**Information shown:**
»»

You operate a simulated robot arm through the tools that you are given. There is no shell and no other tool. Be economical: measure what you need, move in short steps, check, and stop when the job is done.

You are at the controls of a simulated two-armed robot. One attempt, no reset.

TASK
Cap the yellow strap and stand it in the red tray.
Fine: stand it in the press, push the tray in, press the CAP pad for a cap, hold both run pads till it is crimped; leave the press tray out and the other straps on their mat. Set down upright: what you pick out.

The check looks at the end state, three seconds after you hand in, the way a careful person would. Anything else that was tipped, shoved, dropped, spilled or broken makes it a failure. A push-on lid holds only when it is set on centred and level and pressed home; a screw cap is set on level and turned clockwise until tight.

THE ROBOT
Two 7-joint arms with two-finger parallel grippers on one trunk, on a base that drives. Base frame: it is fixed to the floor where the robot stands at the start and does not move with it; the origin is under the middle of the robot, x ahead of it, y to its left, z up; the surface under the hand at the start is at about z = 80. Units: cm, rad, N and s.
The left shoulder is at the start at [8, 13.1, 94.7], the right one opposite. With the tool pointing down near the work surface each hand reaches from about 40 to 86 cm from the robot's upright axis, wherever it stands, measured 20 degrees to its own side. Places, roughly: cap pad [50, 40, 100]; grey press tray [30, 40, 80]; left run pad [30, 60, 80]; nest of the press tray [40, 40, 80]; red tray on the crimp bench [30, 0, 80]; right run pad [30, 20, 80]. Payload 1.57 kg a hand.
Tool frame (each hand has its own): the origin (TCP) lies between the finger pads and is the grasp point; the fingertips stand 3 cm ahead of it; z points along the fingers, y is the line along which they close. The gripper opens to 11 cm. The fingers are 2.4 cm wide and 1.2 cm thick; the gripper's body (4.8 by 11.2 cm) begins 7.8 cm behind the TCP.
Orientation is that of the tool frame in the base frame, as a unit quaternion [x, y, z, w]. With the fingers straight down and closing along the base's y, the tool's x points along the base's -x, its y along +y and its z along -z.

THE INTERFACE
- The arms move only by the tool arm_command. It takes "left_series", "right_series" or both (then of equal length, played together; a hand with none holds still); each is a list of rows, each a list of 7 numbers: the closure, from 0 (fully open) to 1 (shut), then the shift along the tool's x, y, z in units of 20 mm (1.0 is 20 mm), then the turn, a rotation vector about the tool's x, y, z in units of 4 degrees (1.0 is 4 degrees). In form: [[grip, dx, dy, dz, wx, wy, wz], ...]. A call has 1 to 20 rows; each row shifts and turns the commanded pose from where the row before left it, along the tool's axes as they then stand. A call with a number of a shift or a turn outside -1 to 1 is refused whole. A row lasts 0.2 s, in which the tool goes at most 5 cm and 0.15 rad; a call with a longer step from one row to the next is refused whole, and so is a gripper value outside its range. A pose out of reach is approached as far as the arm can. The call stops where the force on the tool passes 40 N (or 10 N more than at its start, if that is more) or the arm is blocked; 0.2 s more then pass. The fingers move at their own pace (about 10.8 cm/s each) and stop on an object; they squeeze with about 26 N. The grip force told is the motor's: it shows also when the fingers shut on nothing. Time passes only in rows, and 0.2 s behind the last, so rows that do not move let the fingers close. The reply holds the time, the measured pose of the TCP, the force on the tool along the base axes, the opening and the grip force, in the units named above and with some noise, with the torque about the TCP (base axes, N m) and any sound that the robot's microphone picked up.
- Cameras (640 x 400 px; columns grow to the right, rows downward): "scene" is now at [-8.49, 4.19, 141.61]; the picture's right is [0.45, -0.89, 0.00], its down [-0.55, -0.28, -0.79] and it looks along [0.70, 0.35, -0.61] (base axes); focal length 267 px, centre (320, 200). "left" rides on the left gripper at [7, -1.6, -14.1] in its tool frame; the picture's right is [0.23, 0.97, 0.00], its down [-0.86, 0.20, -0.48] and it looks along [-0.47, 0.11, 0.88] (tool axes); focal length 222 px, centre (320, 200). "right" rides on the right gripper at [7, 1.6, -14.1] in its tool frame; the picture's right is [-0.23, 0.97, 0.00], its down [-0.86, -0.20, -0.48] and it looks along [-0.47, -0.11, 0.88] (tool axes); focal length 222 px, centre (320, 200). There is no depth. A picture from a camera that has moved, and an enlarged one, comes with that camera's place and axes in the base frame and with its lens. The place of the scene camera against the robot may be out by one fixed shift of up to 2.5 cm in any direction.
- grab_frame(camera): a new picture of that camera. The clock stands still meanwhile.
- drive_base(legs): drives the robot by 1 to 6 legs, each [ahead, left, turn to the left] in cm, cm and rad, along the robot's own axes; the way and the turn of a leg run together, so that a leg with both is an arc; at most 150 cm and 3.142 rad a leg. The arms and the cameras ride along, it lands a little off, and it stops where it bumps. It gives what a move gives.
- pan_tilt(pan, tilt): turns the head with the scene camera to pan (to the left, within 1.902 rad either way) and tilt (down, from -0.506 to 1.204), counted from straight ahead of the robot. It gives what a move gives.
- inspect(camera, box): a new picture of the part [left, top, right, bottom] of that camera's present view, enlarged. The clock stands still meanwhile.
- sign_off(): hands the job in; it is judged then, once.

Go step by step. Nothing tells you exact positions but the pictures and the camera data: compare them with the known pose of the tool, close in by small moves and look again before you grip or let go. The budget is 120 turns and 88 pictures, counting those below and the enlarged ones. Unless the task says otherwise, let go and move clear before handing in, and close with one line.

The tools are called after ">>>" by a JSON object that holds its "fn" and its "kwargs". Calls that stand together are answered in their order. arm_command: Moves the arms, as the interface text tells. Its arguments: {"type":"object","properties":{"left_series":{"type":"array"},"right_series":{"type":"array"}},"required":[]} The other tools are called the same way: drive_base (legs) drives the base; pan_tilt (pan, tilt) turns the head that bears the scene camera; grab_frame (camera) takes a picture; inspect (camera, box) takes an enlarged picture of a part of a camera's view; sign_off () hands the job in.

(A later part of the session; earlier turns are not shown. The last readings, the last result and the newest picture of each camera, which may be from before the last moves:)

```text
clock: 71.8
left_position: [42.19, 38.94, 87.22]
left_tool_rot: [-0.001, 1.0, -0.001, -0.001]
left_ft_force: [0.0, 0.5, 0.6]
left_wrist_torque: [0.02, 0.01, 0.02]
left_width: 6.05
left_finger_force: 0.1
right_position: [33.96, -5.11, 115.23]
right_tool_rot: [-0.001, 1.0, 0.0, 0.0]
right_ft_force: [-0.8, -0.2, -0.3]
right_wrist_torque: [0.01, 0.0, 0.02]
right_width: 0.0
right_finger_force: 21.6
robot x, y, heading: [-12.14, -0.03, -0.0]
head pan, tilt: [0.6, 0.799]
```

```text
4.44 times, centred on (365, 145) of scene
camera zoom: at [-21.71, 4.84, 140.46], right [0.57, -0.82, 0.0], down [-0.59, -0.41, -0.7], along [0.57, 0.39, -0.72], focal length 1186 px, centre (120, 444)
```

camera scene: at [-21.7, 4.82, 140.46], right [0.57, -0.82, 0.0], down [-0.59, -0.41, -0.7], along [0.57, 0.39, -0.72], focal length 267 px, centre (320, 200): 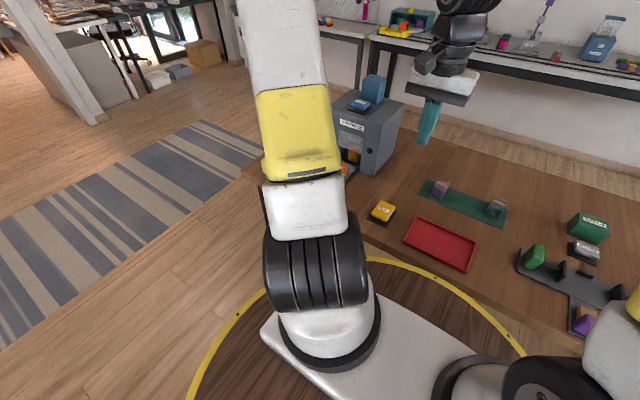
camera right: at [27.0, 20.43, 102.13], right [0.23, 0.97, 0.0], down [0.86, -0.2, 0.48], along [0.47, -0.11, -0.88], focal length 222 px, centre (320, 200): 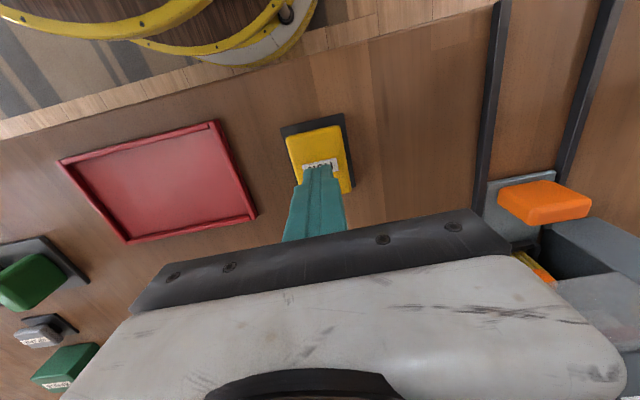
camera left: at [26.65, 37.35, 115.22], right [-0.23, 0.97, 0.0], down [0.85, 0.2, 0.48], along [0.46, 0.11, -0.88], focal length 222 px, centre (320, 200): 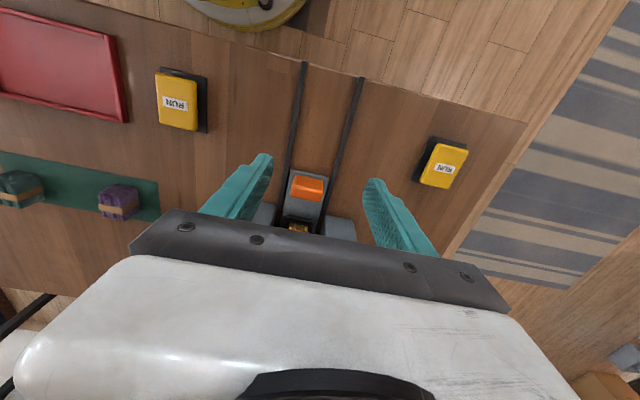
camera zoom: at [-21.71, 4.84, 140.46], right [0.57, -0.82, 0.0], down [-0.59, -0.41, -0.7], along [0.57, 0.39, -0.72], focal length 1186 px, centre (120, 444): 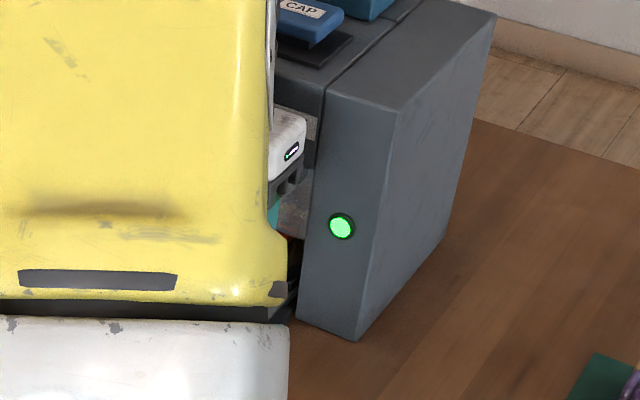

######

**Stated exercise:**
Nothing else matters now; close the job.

««

**Stated exercise:**
Find the lines that include the string "inspect", then copy each of them.

**Right answer:**
- inspect(camera, box): a new picture of the part [left, top, right, bottom] of that camera's present view, enlarged. The clock stands still meanwhile.
The tools are called after ">>>" by a JSON object that holds its "fn" and its "kwargs". Calls that stand together are answered in their order. arm_command: Moves the arms, as the interface text tells. Its arguments: {"type":"object","properties":{"left_series":{"type":"array"},"right_series":{"type":"array"}},"required":[]} The other tools are called the same way: drive_base (legs) drives the base; pan_tilt (pan, tilt) turns the head that bears the scene camera; grab_frame (camera) takes a picture; inspect (camera, box) takes an enlarged picture of a part of a camera's view; sign_off () hands the job in.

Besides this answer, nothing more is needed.